Q: What do you think about there being no races in North America this year?
FB: This is something that we want to have, but in the right way. We had the experience of Indianapolis and it wasn t great. In Indianapolis only racing people were there and there was no exposure at all. I know that Bernie is working very hard on the issue. But it is not easy negotiating for a race in America when the people think the most important thing is the show, and our show is not so fantastic at the moment. Bernie knows we want to have a race in North America and I know he is focused on that but it needs to happen at the right moment, in the right place.

Q: What do you think about the departure of Ron Dennis?
FB: I have great respect for what Ron Dennis has done in F1, honestly. Ninety per cent of the time we did not agree, as we obviously had a different view of F1, but I completely respect what Ron has done over the last 20 years for the sport.
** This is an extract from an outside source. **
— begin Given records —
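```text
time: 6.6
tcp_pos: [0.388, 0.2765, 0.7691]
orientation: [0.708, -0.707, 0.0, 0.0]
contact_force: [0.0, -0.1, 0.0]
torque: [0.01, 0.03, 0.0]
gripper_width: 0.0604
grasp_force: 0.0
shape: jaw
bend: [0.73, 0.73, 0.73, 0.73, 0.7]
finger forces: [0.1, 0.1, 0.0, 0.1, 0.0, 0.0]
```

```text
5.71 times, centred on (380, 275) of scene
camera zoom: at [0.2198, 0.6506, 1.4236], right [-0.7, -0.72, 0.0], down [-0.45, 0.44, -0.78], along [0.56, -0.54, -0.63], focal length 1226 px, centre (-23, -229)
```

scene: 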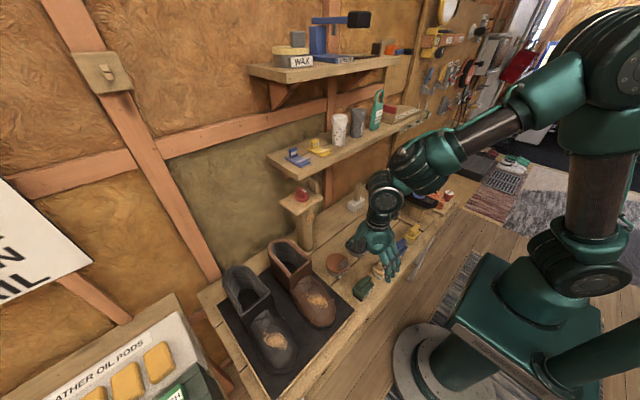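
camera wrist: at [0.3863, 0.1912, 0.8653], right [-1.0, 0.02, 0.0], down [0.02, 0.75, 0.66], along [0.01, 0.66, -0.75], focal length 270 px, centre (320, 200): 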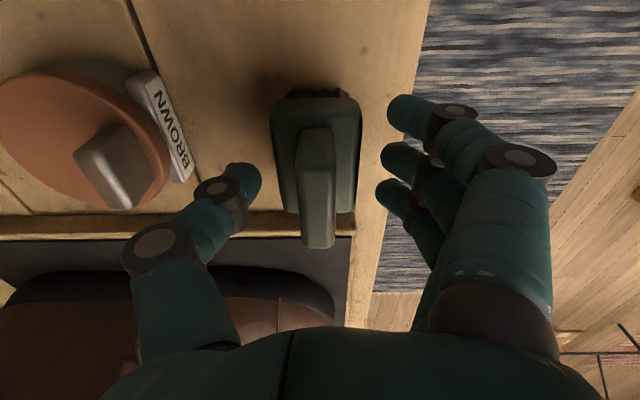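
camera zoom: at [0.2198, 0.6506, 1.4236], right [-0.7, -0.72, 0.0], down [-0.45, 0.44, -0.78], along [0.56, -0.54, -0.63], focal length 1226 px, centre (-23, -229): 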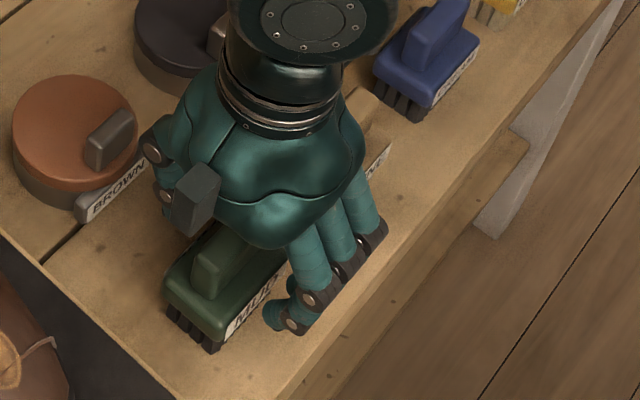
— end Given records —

He was one of the great team owners. He built up an incredible company and I have a lot of respect for him, especially over the last six, seven months. McLaren gave up a lot in FOTA. I believe there are few teams who have done such an incredible job. Ron Dennis was a big supporter of FOTA and the policy of McLaren has changed completely lately, and for sure Martin Whitmarsh will follow Ron s direction. Ron was a great player in FOTA and my respect for him over the last few months grew. Ferrari also gave up a lot and Renault also gave up a lot – and some gave up nothing. As usual. Someone took a step back to help the interests of F1, and that was Ron Dennis. Some other teams are pushing hard to make sure everybody spends a fortune to have KERS in Australia.